Le temps presse, le sommeil superficiel risque vite de devenir éternel, donne-nous le nom que nous attendons, pauvre con. Discrètement éclipsée à l’arrière-plan, la fille en costume folklorique, serveuse empoisonneuse, réapparaît au plan suivant, cette fois-ci à l’intérieur du petit écran, élément mutique de la mélodramatique mécanique capturé en panoramique. Une fois le guignol au sol, vrai-faux assassin, voici ton destin, une fois un graffiti de faucille et de marteau aperçu aussitôt, la scène, sens duel, s’accélère, les murs s’escamotent, comme au cours du tournage de La Corde (Alfred Hitchcock, 1948), les agents agissent, la chambre se chamboule et s’identifie en décor d’entrepôt, éclairée en mode coloré, molto giallo, beau boulot du fidèle DP Stephen H. Burum. Après le changement d’axe à quatre-vingt-dix degrés de la porte ouverte, de la manipulation accomplie, complète, montée, démontée, merci à l’amical assembleur Paul Hirsch ; après un rapide travelling avant accompagnant le général élan, une suite de plan dits débullés, en plongée, en contre-plongée, renforcent le réveil d’Emmanuelle, le soulagement de son chevalier servant agenouillé à son chevet, secondes d’émouvante et souriante sincérité partagée sises parmi un simulacre instauré, institué. Le générique énergique, énigmatique, ésotérique, de Kyle Cooper, surplombé du thème immortel de Lalo Schifrin, qu’actualise et dynamise un Danny Elfman idem admirateur d’un certain Bernard Herrmann, peut par conséquent prendre le relais, tour de force de flamme(s) et de femme(s), kaléidoscope interlope à encaisser, à décrypter, puzzle de l’opus autant que bande-annonce de la diégèse, faisceau de morceaux, effet d’accéléré, dont se souviendront ceux qui créeront celle, malicieuse, fameuse, de Femme fatale (2002).

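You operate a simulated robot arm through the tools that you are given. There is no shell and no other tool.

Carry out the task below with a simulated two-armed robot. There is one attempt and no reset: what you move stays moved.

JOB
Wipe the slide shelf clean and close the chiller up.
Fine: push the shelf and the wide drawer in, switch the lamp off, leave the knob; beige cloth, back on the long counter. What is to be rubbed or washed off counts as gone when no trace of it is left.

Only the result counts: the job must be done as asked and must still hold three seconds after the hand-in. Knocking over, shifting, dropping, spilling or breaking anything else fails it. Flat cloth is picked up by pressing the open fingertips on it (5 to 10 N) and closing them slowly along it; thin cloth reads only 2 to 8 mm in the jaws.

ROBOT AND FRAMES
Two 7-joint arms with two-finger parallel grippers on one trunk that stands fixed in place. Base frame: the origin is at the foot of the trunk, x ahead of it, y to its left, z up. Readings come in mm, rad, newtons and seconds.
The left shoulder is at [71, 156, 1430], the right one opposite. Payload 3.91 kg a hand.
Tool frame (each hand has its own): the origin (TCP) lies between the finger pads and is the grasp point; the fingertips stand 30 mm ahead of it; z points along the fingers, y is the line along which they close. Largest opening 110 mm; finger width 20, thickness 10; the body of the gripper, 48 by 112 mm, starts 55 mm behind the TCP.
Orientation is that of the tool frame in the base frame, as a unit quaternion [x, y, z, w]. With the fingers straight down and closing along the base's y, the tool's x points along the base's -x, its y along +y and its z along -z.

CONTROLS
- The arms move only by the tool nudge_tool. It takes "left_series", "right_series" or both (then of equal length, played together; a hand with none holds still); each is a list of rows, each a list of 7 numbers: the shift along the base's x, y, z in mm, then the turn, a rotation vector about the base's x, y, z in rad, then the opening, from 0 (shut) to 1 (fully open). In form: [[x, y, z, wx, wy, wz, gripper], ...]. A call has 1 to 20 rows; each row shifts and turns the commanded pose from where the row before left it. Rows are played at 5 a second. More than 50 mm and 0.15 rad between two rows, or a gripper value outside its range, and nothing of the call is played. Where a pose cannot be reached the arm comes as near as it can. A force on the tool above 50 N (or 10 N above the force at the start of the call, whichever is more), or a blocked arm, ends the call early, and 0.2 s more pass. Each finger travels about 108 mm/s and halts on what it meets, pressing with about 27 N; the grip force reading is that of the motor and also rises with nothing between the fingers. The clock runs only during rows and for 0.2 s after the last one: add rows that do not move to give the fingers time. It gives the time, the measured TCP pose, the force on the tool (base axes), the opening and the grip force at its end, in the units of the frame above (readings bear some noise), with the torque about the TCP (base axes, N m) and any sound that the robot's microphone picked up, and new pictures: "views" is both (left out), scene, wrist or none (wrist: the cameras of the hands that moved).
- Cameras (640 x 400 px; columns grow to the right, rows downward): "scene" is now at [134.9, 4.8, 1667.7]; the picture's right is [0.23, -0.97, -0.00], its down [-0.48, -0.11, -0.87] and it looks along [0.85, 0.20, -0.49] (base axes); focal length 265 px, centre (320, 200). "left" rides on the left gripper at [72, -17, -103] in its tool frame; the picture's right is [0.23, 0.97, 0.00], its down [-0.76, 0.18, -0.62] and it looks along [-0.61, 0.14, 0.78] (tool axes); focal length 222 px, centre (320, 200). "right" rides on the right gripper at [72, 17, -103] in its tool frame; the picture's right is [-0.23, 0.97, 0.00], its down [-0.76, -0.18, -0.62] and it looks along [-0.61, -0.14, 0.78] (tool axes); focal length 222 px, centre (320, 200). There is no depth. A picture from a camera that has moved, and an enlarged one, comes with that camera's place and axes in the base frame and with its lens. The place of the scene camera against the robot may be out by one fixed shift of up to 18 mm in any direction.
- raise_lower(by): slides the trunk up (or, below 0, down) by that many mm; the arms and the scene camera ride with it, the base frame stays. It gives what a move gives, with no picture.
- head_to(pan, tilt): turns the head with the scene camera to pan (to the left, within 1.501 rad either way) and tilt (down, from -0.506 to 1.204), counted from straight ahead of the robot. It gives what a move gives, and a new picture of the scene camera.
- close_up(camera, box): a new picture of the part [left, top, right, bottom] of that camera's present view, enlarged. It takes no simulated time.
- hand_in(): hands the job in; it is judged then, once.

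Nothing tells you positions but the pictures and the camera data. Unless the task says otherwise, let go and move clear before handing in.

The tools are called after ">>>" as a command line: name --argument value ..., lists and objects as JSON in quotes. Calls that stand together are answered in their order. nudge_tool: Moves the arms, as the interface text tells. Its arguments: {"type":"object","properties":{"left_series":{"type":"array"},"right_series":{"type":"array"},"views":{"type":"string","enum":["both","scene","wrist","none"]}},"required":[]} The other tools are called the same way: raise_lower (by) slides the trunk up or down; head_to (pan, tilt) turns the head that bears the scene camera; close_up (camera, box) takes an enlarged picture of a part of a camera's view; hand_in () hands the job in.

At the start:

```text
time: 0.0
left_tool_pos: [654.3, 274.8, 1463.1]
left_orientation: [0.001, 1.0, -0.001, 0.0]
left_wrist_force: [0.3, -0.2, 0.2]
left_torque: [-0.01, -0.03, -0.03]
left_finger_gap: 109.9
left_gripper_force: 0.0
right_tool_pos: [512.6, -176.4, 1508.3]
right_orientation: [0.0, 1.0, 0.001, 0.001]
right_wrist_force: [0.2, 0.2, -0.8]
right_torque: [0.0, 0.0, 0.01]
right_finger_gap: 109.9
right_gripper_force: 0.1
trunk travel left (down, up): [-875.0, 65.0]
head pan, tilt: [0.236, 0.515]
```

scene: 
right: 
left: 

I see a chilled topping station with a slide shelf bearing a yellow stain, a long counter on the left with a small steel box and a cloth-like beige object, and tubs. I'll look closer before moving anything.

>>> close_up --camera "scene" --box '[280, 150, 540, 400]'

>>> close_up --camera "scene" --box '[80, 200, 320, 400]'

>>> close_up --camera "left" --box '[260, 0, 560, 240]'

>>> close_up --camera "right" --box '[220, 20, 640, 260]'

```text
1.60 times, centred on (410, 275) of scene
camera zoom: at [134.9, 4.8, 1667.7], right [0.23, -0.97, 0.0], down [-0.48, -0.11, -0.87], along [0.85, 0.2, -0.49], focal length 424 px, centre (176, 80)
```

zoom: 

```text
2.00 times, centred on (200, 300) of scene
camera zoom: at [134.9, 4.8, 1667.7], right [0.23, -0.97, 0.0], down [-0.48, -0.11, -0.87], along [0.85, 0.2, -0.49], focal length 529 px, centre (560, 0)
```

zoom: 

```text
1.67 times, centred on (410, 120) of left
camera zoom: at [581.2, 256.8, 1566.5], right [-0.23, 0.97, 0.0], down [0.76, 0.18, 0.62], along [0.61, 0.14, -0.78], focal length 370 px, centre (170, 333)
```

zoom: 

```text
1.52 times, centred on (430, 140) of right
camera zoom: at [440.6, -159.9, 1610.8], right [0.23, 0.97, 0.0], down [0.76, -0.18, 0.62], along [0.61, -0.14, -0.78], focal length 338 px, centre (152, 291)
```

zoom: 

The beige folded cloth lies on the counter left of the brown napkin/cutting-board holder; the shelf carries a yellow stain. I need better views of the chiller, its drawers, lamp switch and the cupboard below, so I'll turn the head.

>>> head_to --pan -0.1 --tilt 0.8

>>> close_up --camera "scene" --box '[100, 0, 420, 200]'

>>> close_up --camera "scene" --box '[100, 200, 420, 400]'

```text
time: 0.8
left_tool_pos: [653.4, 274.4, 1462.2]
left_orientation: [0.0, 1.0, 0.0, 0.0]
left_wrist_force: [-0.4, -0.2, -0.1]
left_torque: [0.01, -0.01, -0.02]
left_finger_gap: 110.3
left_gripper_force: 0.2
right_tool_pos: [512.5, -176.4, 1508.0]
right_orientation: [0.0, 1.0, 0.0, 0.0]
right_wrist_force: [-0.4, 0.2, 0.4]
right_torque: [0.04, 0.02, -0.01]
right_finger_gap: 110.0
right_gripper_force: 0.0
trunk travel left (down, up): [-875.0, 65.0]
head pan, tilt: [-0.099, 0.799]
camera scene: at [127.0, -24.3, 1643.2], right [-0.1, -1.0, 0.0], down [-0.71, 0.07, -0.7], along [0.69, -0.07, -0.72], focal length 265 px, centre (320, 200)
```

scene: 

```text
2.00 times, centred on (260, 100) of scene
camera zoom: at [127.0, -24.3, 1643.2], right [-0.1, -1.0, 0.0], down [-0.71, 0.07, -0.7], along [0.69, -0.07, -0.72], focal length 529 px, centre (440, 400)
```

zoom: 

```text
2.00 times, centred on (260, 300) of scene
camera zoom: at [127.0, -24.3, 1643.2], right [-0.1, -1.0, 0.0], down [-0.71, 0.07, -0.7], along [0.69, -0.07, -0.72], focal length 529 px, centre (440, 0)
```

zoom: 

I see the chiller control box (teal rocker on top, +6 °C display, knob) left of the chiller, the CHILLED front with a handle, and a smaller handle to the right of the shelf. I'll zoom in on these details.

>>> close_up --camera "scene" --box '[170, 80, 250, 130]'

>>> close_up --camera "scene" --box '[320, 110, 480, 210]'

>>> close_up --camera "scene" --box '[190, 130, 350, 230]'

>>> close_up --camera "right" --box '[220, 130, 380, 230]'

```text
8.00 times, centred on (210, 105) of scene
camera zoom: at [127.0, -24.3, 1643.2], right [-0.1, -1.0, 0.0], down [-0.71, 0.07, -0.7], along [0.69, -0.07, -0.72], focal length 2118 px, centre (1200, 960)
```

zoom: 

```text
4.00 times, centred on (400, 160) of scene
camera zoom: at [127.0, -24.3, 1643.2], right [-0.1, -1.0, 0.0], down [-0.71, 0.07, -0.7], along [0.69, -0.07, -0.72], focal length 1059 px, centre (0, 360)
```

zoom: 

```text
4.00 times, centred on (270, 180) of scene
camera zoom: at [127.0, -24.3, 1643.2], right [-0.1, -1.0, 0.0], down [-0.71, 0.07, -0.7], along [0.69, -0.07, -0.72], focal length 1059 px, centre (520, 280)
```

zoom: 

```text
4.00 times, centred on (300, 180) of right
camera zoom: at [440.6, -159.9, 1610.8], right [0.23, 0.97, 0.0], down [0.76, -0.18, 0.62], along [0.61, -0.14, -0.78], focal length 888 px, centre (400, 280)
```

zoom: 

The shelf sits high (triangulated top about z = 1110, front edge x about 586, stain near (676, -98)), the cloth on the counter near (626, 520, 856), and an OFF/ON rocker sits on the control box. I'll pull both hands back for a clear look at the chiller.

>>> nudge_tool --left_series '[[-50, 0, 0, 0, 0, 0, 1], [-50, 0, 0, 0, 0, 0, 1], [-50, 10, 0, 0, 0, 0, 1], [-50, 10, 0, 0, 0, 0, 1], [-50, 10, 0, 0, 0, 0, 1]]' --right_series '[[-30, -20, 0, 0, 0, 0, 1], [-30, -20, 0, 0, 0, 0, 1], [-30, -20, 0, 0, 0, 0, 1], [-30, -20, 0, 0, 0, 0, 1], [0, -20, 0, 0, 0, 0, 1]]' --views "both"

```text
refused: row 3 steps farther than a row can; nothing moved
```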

À l’urgence succèdent l’élégance, la tranquillité, le calme ouaté d’une carlingue d’avion privé, dépeuplé, parsemée d’obscurité. Face à l’hôtesse faussement cinéphile, « Mr. Phelps » ne perd sa superbe, range illico la photo de son épouse à piquouse, chance d’alliance, déclare préférer le théâtre, se ravise suivant la nationalité mentionnée, ukrainienne, quelle aubaine, insère sa disquette obsolète, visionne sa mission, voilà encore des noms, allons bon. Le message audiovisuel se dissout de lui-même, volutes à volonté, au carré, car cigarette guère suspecte. Le maître des marionnettes à son tour disparaît derrière un écran de fumée, au propre, au figuré, en fondu enchaîné, remplacé par un plan géographique à la grue, pris depuis de « Prague » une rue, terrain de jeu(x) dangereux d’un divertissement brillant de dessillement œdipien. Au terme du supposé meurtre du père, Hunt, chasseur chassé, se substitue sur son siège, prisonnier à l’insu de son plein gré de son savoir-faire, de son efficacité. On le voit, les six premières minutes et demi de Mission impossible ne servent la soupe à sa star talentueuse, Tom Cruise, acteur et co-producteur, himself inféodé au succès d’une franchise toutefois très lucrative. Au contraire, n’en déplaise aux adorateurs de la série de Bruce Geller, l’astucieux scénario de David Koepp & Robert Towne, associés à Steven Zaillian, en conserve le décalage un brin brechtien afin de mieux l’incliner, de décliner la distanciation en déconstruction. Les Incorruptibles (1987), rédigé par David Mamet, maniait déjà l’élimination de sa dream team, manière de s’affranchir de façon définitive, individualiste, du matériel originel, en rime rétro à la rage du téléviseur d’horreur fracassé dès l’orée de Twin Peaks: Fire Walk with Me (David Lynch, 1992).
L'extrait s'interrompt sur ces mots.